One time we had to go to the bank to cancel two of my accounts. The bank interior was of a certain kind which is very sensory unfriendly to me. I wasn’t stressed though. It wasn’t until we had to go talk to some guy that I noticed I had gone some way into shutdown, because I couldn’t understand a word he was saying. It was good my partner was there, or I’d have ended up with gods know what, and walked under a bus on the way home (because my body also seems to operate on its own according to basic scripts as far as I can tell, when shutdown progresses to a certain point. They do not seem to be the best scripts ever :S. I am safer on a bicycle).

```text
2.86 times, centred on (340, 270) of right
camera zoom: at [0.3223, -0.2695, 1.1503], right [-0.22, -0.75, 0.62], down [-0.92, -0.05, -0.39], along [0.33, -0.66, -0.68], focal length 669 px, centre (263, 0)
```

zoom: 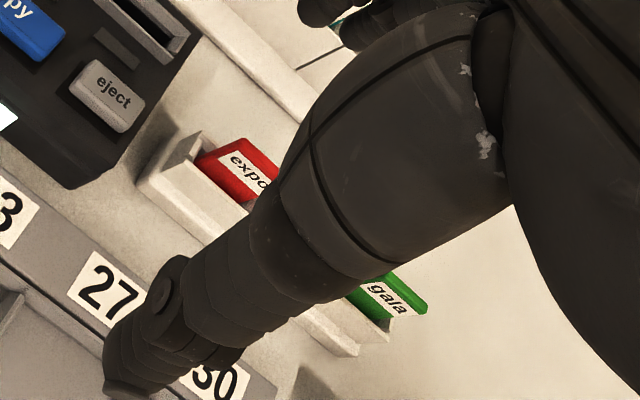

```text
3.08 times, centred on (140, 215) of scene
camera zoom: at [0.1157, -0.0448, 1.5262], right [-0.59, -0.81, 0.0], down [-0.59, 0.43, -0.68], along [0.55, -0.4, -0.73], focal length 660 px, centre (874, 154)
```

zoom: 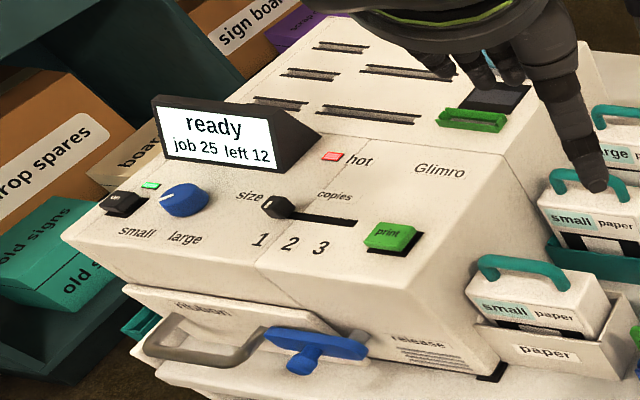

I also don’t always shut down due to overload, there are various reactions to what I suspect are slightly different types of situations. Some of them lead to outbursts, others to me not shutting down but having no resources left to do anything but things that come very very easy to me, while yet others lead to shutdown (which does indeed feel like a shutting down of functions or systems or something, I know which ones tend to go first for me, and if the situation is more intense then more stuff seems to get shut down to deal with it. It’s always the understanding of words that goes first, though I can then still usually do speech patterns, which is not good actually because I have landed in trouble before by throwing out answers I think would fit, and using ‘yes’ as the default answer to a certain pattern because I found it ends the situation fastest.)

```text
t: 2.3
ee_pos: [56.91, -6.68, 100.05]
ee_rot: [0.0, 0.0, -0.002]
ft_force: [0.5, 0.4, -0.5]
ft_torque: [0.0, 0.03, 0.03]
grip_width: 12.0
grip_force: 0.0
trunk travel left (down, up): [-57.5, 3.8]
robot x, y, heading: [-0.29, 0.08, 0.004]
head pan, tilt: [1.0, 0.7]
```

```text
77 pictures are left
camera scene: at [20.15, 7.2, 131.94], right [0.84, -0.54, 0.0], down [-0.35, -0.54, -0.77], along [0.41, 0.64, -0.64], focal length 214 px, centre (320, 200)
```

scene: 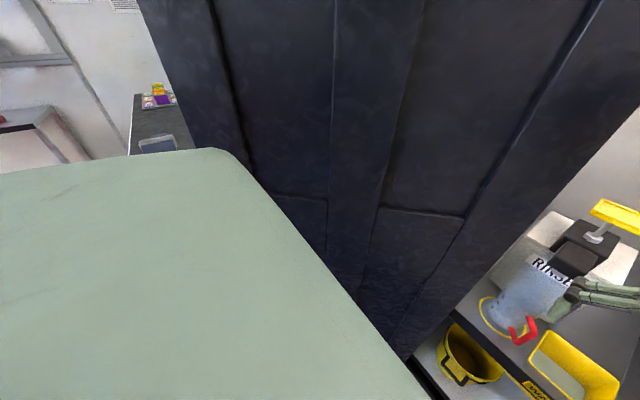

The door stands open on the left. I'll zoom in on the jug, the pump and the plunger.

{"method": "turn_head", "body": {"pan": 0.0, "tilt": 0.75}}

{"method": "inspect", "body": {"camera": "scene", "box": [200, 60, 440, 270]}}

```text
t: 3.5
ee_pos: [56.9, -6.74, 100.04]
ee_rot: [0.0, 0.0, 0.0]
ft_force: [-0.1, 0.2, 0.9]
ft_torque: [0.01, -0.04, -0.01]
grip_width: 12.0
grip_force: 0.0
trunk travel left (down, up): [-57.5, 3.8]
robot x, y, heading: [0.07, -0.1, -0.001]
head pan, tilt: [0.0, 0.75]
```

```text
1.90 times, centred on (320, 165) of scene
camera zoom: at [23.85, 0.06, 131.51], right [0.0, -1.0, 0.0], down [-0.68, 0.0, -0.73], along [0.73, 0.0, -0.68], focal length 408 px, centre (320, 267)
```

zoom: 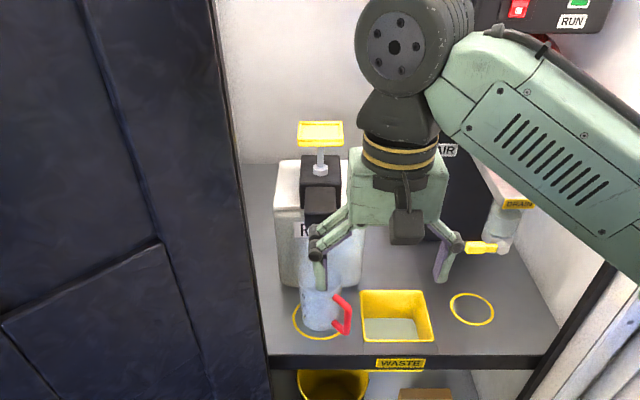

Outbursts happen when what happens doesn’t fit the model of it that was in my head, this also goes for when objects are not where my head says they should be. It has to be fairly intense though, or a last drop kind of thing.

Problem: having a model of how I think things will go, helps me get through situations and such more easily, with less overload and lower chances of shutdown. However, when they don’t match up, things are even worse than when I didn’t make a model/expectations at all (I can be sure that after that, I won’t be able to function at all the rest of the day), and the outbursts are very unpleasant for me and for others around me. When I don’t make a model/expectations, I can be sure I won’t bother anyone else, but I can be fairly sure I will experience much more overload and chances of shutdown are much higher (though functioning will be more evenly divided over time this way), which may not be as burdensome on others, but are just as unpleasant for me as an outburst.

So I’ve figured out when outbursts happen, but I’m not sure what makes the difference between overload-with-shutdown and overload-without-shutdown for me.